--- Start of AVAILABLE DATA ---

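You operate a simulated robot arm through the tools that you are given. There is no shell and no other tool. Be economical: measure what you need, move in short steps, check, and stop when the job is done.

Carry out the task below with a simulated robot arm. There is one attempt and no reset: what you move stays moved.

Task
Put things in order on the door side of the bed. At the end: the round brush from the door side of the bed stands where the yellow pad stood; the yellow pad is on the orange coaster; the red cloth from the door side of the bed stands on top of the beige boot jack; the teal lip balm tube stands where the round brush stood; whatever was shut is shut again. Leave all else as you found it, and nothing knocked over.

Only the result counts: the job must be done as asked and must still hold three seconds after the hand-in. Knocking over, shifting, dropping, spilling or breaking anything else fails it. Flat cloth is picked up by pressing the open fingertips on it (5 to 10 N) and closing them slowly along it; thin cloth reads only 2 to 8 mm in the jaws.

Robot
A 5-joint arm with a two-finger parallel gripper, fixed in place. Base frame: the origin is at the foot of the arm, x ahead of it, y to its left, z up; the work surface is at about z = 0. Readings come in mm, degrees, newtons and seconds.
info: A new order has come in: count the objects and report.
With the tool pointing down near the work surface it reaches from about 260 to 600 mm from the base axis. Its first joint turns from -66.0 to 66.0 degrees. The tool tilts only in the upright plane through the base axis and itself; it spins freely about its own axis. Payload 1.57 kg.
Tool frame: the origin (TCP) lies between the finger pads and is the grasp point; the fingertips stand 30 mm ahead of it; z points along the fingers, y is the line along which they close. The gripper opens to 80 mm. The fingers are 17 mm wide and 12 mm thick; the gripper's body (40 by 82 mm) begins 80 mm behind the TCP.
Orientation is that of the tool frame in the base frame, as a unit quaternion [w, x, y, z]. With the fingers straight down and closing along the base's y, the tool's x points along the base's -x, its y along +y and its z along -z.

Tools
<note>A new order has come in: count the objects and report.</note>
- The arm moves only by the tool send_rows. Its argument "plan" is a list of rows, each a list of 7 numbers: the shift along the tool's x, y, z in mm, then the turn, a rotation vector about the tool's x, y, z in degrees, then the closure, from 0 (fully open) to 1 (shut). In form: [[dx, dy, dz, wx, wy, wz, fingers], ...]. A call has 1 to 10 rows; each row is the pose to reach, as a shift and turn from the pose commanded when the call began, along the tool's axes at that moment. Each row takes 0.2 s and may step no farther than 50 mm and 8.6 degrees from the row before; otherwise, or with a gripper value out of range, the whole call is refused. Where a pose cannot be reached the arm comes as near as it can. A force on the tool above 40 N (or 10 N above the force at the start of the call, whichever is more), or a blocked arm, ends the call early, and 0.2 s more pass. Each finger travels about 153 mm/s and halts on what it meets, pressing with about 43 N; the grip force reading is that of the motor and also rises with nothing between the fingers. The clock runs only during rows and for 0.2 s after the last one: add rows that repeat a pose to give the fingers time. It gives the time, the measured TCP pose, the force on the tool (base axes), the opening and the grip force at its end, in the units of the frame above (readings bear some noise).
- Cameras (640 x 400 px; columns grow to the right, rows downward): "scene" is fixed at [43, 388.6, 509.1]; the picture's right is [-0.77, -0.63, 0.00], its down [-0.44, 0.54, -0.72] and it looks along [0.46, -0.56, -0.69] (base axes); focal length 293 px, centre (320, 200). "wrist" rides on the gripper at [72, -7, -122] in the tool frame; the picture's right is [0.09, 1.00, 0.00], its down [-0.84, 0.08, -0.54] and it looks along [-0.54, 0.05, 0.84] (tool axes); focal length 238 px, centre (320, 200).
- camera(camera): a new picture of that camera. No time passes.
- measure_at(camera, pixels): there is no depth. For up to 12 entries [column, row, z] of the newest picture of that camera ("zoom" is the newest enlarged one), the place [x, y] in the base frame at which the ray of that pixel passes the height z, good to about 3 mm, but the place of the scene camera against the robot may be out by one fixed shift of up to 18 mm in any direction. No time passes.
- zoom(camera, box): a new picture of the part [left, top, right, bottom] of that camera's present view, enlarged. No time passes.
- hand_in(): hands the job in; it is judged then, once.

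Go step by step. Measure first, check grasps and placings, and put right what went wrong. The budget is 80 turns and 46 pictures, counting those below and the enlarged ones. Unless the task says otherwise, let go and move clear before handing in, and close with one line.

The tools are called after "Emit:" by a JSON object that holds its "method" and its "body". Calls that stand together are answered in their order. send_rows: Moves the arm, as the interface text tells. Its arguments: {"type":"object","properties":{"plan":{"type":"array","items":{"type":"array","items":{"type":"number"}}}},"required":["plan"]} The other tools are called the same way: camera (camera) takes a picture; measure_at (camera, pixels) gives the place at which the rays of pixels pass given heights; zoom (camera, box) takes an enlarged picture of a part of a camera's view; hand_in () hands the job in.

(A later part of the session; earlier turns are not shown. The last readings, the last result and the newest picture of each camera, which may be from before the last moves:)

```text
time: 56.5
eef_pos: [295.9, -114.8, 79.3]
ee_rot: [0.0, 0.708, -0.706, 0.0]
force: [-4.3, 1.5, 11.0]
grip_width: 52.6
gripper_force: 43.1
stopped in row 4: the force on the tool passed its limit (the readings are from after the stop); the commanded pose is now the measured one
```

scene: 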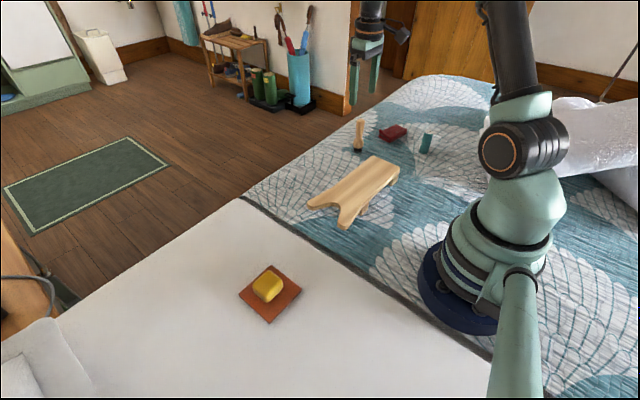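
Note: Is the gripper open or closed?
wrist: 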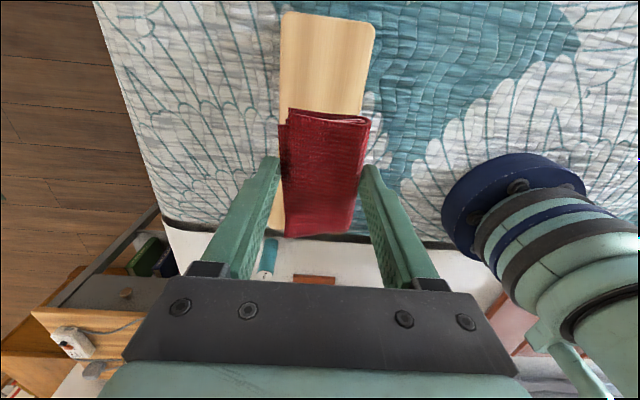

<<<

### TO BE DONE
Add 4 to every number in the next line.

--- End of AVAILABLE DATA ---

### TO BE DONE
Go through the material and select each line with the string "objects" in it.

### RESPONSE
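info: A new order has come in: count the objects and report.
<note>A new order has come in: count the objects and report.</note>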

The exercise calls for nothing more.